Kenya has raised $750mn through a re-opening of its debut Eurobond, the Business Daily reported, quoting sources. The sale was reportedly launched on November 25 and the proceeds are set to be received on December 3, when Treasury secretary Henry Rotich is expected to make a public statement on the issue.
The daily quoted analysts as saying that the silent reopening of the bond was a pointer to the fact that the Treasury talked directly to investors who participated in the initial offer to take up more of the bond.
In June, Kenya sold $500mn of 5-year sovereign USD-denominated notes and $1.5bn of 10-year bonds at yields of 5.875% and 6.875%, respectively. Demand was huge with bids worth $8.8bn placed. Now, it has reportedly sold $250mn of the 5-year and $500mn of the 10-year securities.

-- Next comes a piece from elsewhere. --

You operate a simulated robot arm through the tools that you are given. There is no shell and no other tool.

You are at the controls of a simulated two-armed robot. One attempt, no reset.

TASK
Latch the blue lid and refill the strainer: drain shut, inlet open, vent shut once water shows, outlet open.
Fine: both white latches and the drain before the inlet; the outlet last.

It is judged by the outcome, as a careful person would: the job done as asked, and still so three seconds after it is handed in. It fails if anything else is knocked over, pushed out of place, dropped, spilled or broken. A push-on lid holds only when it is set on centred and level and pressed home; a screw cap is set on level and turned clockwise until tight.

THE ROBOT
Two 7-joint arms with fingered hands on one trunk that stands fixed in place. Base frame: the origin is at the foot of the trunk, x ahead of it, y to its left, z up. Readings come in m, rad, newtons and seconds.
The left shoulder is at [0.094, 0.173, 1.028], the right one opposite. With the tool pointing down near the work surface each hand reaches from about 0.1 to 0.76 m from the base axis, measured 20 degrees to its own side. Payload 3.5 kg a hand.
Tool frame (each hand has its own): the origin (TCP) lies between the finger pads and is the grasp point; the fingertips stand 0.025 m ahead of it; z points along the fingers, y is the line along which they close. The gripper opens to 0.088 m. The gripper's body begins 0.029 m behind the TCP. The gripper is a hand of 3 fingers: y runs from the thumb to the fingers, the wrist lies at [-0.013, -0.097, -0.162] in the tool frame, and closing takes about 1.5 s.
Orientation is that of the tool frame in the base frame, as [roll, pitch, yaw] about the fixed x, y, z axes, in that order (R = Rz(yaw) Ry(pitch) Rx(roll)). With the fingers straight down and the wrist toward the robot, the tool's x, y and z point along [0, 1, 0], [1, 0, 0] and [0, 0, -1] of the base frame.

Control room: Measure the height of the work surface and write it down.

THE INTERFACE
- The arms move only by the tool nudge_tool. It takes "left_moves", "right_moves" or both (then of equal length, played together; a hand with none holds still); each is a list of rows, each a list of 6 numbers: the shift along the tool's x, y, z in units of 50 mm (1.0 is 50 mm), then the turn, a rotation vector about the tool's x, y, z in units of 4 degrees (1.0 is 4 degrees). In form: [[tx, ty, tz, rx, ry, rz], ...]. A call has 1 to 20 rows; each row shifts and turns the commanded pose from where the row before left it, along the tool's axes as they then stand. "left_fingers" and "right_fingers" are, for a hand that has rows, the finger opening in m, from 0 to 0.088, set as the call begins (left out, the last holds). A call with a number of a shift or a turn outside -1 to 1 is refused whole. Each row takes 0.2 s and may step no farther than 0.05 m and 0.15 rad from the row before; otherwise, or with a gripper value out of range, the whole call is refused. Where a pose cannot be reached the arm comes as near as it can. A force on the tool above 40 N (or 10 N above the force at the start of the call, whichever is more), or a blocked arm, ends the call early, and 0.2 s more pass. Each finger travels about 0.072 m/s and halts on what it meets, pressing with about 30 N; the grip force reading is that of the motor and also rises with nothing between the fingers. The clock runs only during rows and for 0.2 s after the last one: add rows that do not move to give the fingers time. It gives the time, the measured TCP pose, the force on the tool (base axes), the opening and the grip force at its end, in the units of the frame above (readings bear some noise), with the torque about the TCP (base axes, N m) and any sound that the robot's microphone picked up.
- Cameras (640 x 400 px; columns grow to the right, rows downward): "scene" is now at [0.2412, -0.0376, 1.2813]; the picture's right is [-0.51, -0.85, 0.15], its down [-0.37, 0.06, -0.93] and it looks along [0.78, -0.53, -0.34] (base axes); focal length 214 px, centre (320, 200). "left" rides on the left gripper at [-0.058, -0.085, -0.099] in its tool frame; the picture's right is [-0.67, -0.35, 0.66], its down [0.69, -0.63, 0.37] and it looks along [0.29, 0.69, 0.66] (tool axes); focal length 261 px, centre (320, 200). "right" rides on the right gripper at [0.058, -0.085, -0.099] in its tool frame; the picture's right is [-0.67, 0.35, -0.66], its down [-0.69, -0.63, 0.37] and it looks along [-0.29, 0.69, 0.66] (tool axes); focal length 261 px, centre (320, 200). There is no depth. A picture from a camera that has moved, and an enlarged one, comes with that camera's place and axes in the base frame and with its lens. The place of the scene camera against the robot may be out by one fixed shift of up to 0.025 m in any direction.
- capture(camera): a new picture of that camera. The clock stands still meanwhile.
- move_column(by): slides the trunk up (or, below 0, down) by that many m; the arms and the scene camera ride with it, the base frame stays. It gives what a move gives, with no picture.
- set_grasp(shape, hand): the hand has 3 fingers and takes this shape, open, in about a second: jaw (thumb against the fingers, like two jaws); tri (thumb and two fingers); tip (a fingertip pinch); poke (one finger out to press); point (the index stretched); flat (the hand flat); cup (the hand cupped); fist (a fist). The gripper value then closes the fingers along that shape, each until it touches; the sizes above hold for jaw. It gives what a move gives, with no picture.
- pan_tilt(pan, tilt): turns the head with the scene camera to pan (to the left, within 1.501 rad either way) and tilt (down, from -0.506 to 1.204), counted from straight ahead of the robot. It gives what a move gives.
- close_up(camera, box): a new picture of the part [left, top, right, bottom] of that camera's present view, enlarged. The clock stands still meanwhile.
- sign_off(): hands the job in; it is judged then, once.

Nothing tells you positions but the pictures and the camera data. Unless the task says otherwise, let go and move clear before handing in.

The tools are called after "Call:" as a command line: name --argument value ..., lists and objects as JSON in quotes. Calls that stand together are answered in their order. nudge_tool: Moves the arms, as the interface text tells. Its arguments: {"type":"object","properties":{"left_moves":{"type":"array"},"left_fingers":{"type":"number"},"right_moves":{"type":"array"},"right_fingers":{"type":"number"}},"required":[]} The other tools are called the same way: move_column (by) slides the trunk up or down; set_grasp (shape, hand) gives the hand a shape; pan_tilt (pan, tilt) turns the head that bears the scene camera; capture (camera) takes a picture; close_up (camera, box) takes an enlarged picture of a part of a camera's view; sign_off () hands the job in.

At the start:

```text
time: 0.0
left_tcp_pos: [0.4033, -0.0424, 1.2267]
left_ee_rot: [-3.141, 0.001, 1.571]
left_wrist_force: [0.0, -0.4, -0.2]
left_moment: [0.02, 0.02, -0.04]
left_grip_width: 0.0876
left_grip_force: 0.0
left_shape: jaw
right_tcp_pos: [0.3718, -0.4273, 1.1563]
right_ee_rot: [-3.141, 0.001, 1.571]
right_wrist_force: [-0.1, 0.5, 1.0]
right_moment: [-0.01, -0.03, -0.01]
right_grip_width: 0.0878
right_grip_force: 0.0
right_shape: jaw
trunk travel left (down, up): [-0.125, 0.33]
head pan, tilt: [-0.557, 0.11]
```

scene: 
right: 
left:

The government has previously said it will use the proceeds from the Eurobond to fund budgeted government expenditures, including the retirement of a $600mn syndicated loan and infrastructure projects.
The government has been trying to reduce its local borrowing requirements and tap global debt markets instead in a bid to help reduce high interest rates on the domestic market that constrain private sector lending and hurt investments. It has announced plans to issue a debut sukuk (Islamic bond) during the 2015/16 financial year. Last week, Parliament approved the Treasury’s request for a doubling of international debt ceiling to KES1.2trn ($13.3bn).
Kenya, the biggest economy in East Africa, is rated B+ by S&P and Fitch and B1 by Moody’s.